##### Source passage #####

Rule - defines an abstract rule which is used to respond to crawling web robots, using the robots exclusion protocol, a.k.a. robots.txt.

You can link multiple URL pattern to allows or disallows the robot identified by its user agent to access the given URLs.

The crawl delay field is supported by some search engines and defines the delay between successive crawler accesses in seconds. If the crawler rate is a problem for your server, you can set the delay up to 5 or 10 or a comfortable value for your server, but it’s suggested to start with small values (0.5-1), and increase as needed to an acceptable value for your server. Larger delay values add more delay between successive crawl accesses and decrease the maximum crawl rate to your web server.

The sites framework is used to enable multiple robots.txt per Django instance. If no rule exists it automatically allows every web robot access to every URL.

Please have a look at the database of web robots for a full list of existing web robots user agent strings.

Host directive

By default a Host statement is automatically added to the resulting robots.txt to avoid mirrors and select the main website properly.

##### Data extract #####

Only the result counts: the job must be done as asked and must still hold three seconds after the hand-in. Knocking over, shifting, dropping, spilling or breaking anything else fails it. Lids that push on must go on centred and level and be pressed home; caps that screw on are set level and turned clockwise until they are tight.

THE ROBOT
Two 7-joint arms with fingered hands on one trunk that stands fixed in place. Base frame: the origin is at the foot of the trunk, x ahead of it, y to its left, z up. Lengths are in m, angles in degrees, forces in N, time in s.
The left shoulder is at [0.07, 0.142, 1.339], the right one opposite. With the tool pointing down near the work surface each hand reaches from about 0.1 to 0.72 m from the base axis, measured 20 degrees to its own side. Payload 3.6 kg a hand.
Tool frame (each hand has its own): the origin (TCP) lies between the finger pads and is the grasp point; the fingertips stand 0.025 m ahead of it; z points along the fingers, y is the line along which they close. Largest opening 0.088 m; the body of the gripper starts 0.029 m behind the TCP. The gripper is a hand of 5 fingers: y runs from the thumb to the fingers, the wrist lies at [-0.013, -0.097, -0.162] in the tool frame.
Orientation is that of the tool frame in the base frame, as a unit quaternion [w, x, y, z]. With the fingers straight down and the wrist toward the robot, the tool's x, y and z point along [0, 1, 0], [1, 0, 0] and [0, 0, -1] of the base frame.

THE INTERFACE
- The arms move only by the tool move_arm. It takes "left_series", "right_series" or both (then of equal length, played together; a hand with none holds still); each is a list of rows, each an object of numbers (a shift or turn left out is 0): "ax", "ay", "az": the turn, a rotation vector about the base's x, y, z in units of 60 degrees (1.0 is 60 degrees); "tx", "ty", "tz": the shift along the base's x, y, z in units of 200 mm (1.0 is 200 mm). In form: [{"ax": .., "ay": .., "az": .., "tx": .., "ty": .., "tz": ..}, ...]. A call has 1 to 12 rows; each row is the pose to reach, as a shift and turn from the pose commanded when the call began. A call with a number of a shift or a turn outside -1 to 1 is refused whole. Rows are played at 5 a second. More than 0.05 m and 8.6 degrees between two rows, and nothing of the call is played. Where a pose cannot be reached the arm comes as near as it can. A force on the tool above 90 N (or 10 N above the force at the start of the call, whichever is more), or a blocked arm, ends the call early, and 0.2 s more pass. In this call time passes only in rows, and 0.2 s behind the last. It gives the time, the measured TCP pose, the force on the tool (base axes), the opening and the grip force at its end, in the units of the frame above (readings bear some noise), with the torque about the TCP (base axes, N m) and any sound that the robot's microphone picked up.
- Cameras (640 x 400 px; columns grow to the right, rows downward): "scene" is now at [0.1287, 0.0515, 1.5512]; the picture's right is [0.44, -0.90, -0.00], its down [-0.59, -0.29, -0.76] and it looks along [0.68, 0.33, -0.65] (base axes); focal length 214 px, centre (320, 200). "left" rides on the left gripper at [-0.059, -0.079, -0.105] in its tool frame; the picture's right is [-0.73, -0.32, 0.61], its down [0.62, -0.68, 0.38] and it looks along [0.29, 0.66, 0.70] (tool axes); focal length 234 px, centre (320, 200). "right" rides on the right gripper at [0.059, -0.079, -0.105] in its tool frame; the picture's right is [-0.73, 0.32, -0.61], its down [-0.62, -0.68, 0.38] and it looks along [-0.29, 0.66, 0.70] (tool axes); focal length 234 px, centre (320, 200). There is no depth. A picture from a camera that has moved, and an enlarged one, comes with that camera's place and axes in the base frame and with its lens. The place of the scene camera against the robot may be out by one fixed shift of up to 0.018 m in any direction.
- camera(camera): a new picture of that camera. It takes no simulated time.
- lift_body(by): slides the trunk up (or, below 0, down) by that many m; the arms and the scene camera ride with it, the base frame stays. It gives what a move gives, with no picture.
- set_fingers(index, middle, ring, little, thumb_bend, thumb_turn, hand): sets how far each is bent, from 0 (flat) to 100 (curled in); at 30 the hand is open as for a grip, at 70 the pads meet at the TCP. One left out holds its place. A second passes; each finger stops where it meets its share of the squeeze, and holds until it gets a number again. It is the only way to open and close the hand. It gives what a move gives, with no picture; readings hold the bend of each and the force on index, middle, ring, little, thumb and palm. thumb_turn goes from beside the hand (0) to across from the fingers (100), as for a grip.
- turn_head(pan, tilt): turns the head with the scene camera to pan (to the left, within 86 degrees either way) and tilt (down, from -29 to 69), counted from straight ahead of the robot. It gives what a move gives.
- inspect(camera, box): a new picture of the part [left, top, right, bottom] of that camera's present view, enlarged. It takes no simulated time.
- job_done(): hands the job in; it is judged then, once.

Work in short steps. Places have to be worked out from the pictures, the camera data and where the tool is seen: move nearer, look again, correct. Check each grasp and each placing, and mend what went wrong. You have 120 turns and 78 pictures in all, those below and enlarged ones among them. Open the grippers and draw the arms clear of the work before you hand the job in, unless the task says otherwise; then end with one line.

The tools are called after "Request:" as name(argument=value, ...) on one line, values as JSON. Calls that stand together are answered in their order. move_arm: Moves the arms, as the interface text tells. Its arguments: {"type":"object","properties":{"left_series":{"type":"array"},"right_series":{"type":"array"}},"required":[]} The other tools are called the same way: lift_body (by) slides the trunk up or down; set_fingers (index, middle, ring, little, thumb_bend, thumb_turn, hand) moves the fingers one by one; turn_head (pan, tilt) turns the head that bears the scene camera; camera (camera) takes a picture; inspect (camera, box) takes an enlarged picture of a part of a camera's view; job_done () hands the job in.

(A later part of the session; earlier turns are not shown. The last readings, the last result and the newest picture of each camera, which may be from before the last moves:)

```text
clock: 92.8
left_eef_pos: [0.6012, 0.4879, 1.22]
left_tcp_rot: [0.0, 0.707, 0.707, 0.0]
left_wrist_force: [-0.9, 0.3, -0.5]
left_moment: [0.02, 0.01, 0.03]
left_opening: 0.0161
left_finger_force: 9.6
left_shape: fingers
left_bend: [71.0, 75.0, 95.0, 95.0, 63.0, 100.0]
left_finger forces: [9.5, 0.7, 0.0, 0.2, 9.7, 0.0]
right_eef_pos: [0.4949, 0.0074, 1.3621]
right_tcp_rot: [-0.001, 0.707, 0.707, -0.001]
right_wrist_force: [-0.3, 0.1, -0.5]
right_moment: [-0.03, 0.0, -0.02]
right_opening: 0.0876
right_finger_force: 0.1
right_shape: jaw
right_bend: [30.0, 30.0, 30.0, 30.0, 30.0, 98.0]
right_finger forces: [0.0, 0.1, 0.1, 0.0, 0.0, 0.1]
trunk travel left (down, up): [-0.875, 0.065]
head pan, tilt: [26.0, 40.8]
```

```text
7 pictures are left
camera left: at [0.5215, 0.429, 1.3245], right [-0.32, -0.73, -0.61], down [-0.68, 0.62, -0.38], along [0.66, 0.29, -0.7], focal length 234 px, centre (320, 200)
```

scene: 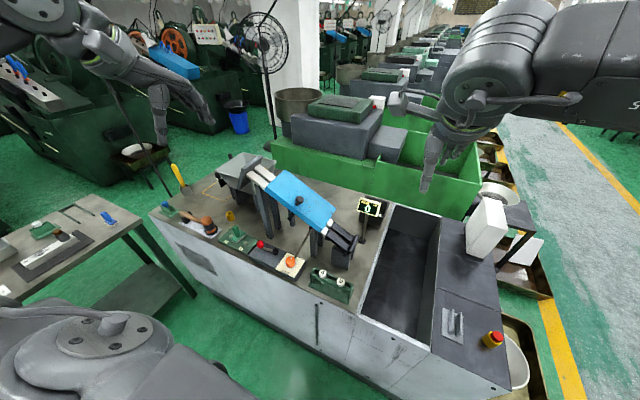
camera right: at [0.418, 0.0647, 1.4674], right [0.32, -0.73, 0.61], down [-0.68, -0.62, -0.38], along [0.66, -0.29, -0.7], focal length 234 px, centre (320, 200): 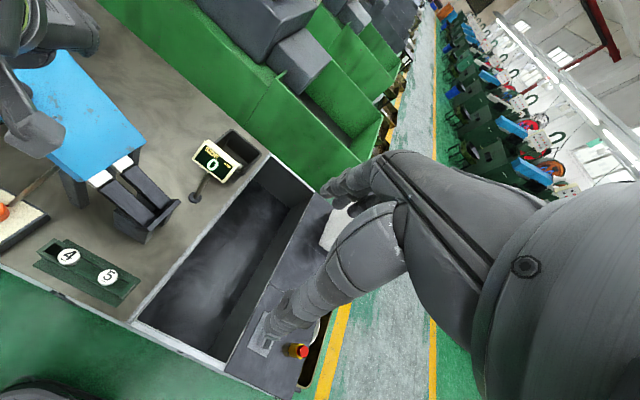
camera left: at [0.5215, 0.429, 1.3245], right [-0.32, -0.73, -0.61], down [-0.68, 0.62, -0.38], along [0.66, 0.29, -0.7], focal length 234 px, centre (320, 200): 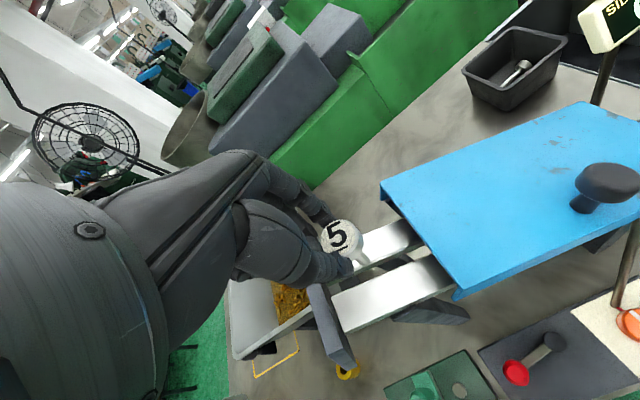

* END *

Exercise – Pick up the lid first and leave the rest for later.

#####

Exercise – Write out the source passage from "The crawl delay" to "to every URL.", both included.

Result of this exercise –
The crawl delay field is supported by some search engines and defines the delay between successive crawler accesses in seconds. If the crawler rate is a problem for your server, you can set the delay up to 5 or 10 or a comfortable value for your server, but it’s suggested to start with small values (0.5-1), and increase as needed to an acceptable value for your server. Larger delay values add more delay between successive crawl accesses and decrease the maximum crawl rate to your web server.

The sites framework is used to enable multiple robots.txt per Django instance. If no rule exists it automatically allows every web robot access to every URL.